As part of a post-pandemic plan, businesses are solidifying and strengthening remote worker infrastructure and allowing employees to bounce between casual and corporate office settings. As a long-term commitment to flexible work environments and work-life balance, companies are increasing remote worker support by deploying private and hybrid cloud infrastructure to secure, protect, and optimize a hybrid workforce.
Solutions Like Microsoft Teams for Remote Teams
Teams are divided like never before, and this has proven to be a good thing. By allowing a hybrid workforce, you empower workers to choose the best setting for the work at hand. Social distancing requirements necessitated home offices, but in a post-pandemic era, that same flexible cloud-based infrastructure can allow workers to tap into secure software solutions, like Microsoft Teams, and complete their work from home, or from a hotel or other remote setting. Microsoft Teams provides an innovative toolset, giving remote workers everything they need to communicate and organize workflows.

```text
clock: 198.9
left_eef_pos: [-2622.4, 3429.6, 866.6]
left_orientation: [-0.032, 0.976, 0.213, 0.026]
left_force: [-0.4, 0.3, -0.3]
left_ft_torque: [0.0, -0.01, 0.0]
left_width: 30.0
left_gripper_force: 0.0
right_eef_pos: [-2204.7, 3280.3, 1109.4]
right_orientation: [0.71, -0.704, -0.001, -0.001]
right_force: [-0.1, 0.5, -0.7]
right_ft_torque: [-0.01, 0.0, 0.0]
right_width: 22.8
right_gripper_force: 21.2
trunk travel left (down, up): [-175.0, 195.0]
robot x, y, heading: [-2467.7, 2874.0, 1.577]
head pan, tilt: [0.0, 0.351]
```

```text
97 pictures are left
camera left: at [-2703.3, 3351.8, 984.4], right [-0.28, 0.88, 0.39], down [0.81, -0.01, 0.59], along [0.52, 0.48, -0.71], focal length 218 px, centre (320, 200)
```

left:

When employees are dispersed, employers have to be creative with the software solutions they choose for basic business communication and operation. A secure network infrastructure needs to be properly managed so that productivity levels stay high. Employees must understand the tools they’re given, and they also need to be trained so that they understand the risks of remote connectivity. A software like Microsoft 365 comes with basic cybersecurity by default, but these cloud-based solutions require trained users, good management, and often need supplemental software and services, like SECaaS (Security as a Service).
Benefits of the Hybrid Cloud for a Hybrid Workforce
The main objective of a hybrid system, whether it be a hybrid cloud or a hybrid workforce, is to create optimal work productivity, low turnover of talented staff, and high ROI (return on investment) of purchased software and services. When you’re combining on-premise technology with remote enablement tools, you’ll need to invest in a cloud management team that understands the risks of hybrid systems.
Digital Transformation Results in More Access, Better Resources
In a hybrid cloud environment, employers can create coast-to-coast and even international teams without increasing the risk of a security breach. With managed IT services in place, companies can use specialized external staff to maintain the cloud platform, using technology to stay relevant and competitive.
Working with a Managed Service Provider (MSP) helps your business by giving you a complete suite of technology solutions and skills for every IT need that comes with hybrid systems. If your employees need to access your company data from a home office, then you can ensure that the web browser is protected by state-of-the-art cybersecurity solution.
What Cloud Does Your Hybrid Workforce Need?
If you’ve always done business in an on-premises infrastructure, then the shift to remote work might have put your sensitive data at risk early in the pandemic when companies weren’t aware of the risks of public cloud services and public cloud environments. Now that hybrid work is becoming a “benefit,” similar to a company discount program or company car, hybrid cloud solutions are replacing the basic web-browser access of the remote workforce of the past.
An off-premises data center can create a cost-effect hybrid cloud architecture, giving you a robust backup and disaster recovery solution for all of your software, including those that work by default in a public cloud capacity.
Can Public Clouds Turn Hybrid Workforces Into Hybrid Monsters?
If you Google “cloud,” you’ll see that a business cloud strategy means something different to everyone. When creating the cloud-based infrastructure for your remote employees, you should carefully design your cloud to give you the uptime, backup, and security you need to manage your business. Be leery of promises of the simplicity of public cloud offerings. Take on-premise technology and private cloud solutions into consideration before letting a third-party vendor limit you to the public cloud.